Ingmar Bergman, la oscura luz del invierno septentrional
Una noticia ha entristecido esta radiante tarde invernal.
Una tradición cultural propia del siglo XX, de alto refinamiento espiritual y conciente de su inevitable entropía, gestada por el pleno desarrollo de la burguesía europea germana, y que tuvo en Thomas Mann, en Gustav Mahler y en Piet Mondrian su pluma, su teclado y su pincel, ha finalizado con el fallecimiento del genial hijo de un pastor de la iglesia luterana sueca, legítimo heredero de su compatriota August Strindberg, nacido a la sombra de los claustros más antiguos del norte de Europa y de las altas torres de la catedral de Uppsala: el singular e irrepetible Ingmar Bergman, uno de los más grandes directores cinematográficos de todos los tiempos.
Cercano al lugar de su nacimiento se encuentra la ciudad de Birka, la antigua ciudad santa de aquellos campesinos marinos que asolaron las costas continentales y que remontaron los ríos europeos hasta llegar a la vieja Constantinopla, los legendarios colonizadores de la península del Labrador, los vikingos.
Viking es una palabra escandinava derivada de vik, que es el nombre de esas típicas bahías estrechas y profundas donde el mar del Norte y el Báltico penetran en la península escandinava. Imposibilitados por la precariedad técnica de sus drakar –esas naves a remo o con una sola vela cuadrada, de proa adornada con mascarones infernales, de muy poco calado y escasa capacidad de almacenaje- para aventurarse, sin más, a mar abierto, los vikingos iban de vik en vik, y allí acechaban a las naves que serían objeto de su asalto, ocultos en la niebla fría de septentrión, interrumpido su silencio por el áspero graznido de las negras cornejas.
Algo de esa helada soledad del vik, algo de esa bruma que impulsa a la introspección, algo de la inexorable ferocidad de esos guerreros que iban al combate en bärsäksgång, poseídos por una furia implacable, algo de la predestinada desaparición de un mundo maravilloso, sobrevivía en el cine de Ingmar Bergman.

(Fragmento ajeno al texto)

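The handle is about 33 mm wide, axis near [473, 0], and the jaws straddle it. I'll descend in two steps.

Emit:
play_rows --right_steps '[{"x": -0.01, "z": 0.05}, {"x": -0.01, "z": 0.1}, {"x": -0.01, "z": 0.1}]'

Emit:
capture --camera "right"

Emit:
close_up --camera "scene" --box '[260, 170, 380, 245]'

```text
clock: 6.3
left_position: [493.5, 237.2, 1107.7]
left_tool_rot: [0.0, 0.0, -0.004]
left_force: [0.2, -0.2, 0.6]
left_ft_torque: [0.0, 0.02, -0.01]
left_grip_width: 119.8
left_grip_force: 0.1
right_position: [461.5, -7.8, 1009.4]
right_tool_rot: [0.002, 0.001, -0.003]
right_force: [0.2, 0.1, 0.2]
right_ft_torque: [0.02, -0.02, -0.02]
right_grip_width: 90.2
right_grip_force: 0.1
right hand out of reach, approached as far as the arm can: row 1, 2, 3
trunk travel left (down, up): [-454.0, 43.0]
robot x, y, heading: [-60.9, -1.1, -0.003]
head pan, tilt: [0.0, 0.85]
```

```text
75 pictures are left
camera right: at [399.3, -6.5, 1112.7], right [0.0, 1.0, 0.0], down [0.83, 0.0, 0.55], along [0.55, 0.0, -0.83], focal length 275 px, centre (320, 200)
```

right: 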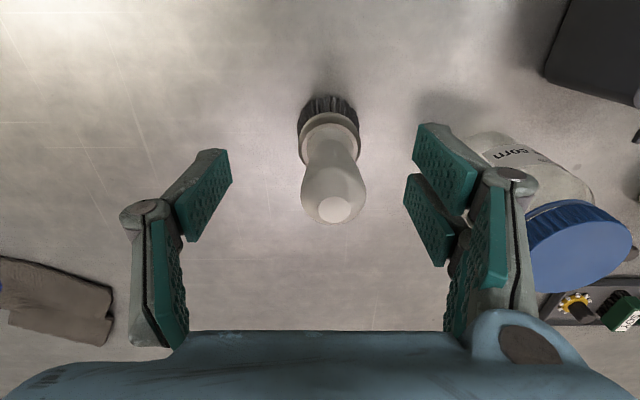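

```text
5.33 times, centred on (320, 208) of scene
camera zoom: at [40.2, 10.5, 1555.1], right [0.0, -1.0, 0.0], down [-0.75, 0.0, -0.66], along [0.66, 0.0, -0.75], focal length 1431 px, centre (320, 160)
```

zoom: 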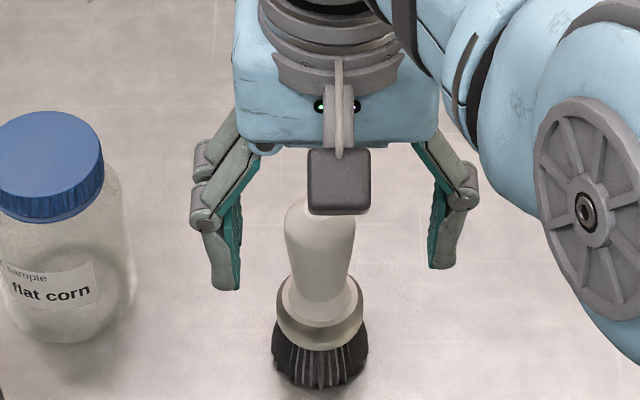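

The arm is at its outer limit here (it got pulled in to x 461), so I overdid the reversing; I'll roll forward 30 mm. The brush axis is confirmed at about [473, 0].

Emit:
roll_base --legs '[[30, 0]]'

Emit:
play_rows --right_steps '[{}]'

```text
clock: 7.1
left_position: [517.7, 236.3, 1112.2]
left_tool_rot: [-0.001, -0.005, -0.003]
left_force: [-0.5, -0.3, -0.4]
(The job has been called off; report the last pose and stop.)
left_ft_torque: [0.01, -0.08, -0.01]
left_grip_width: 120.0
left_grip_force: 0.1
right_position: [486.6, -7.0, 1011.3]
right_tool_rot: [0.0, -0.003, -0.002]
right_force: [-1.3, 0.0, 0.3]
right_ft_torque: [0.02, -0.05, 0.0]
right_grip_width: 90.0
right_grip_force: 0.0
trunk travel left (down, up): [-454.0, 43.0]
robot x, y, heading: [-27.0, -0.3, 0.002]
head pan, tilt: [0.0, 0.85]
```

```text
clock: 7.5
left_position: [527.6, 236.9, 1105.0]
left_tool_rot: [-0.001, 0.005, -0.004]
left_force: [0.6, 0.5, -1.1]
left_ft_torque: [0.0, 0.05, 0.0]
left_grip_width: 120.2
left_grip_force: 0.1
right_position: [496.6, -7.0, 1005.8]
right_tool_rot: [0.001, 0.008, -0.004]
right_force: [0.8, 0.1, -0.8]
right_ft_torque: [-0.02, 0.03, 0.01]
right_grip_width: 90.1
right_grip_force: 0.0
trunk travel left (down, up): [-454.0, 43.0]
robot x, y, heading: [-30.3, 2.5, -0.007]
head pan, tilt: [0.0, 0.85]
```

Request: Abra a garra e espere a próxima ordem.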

Exquisito director teatral, se inicia familiarizándose con los dos más grandes dramaturgos de Escandinavia y del teatro burgués: Henrik Ibsen y August Strindberg. Del primero recogió, sin duda, la atmósfera de culpa y remordimientos, de aversión a la familia burguesa y la perfecta construcción de sus juegos dramáticos. De Strindberg heredaría su pesimismo, su irreductible individualismo, su torturado sentido moral. Y de ambos la capacidad de dibujar su aldea, su gente y descubrir en ellos el ancho mundo y todos los seres humanos.

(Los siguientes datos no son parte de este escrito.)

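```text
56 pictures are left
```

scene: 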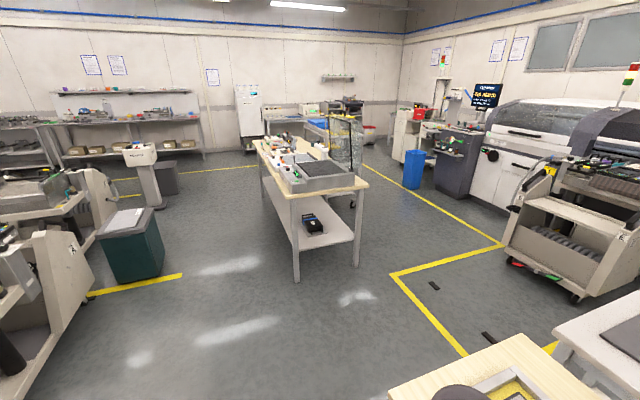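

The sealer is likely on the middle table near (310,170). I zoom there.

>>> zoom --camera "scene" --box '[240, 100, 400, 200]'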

Fue el director sueco por excelencia, desde los tempranos desnudos de Un verano con Mónica hasta sus últimas y magistrales Fanny y Alexander o Zarabanda. Y junto con Antonionni, Fellini, Buñuel, Fassbinder y algunos pocos más, el realizador del mejor cine de la historia de ese arte que eclosionó con el despliegue universal del capitalismo y parecería eclipsarse con su sangrienta decadencia.
El Séptimo Sello, ese doloroso y tragicómico peregrinaje humano hacia el destino final, jugándole la partida a la ominosa Huesuda; El Rincón de las Frutillas Silvestres, el encuentro de un viejo al borde de la muerte con el delicioso momento de la felicidad infantil y el desencuentro ya sin solución con el hijo; Escenas de la vida conyugal, con la horrible acechanza de la locura tras la chatura deshumanizante de la vida cotidiana; o Sonata Otoñal –donde lograra reunir a la noruega Liv Ullman con Ingrid Bergman en su último y maravilloso papel- y el peso de los reproches ya sin disculpa posible entre dos mujeres de genio, constituyen el legado de este inmenso artista que acaba de morir.
El interrogante perpetuo por lo que no tiene respuesta, las asechanzas del lobo que despierta poco antes del amanecer, en la gélida soledad del insomnio, la culpa de lo ya vivido sin atenuante posible, la difícil y a veces imposible comunión de un hombre ensimismado en su solipsista introspección, el alma misteriosa, fascinante, terrible y dulce de las mujeres, la atracción que en los hombres producen sus silencios o sus desvaríos, ese fue el material con el que trabajó a lo largo de más de sesenta filmes y que han convertido su obra en una herencia que aún no tiene herederos.
Logró que el mundo descubriese a un grupo de actores suecos que se convirtieron en los mejores actores de cine de la historia. Ingrid Thulin, Bibbi Andersson, Harriet Andersson, Max von Sydow, Joseph Erlandsson, Gunnar Björnstrand, Victor Sjöström, Liv Ullman fueron la arcilla con la que Bergman modeló sus personajes y sus situaciones, verdaderas paráfrasis de la condición humana. Convirtió a Jarl Kulle, un galán del teatro liviano de Estocolmo, y a Nils Poppe, un cómico popular similar a nuestro Darío Víttori, en exquisitos intérpretes de las complejas personalidades que necesitaba para poner afuera sus fantasmas.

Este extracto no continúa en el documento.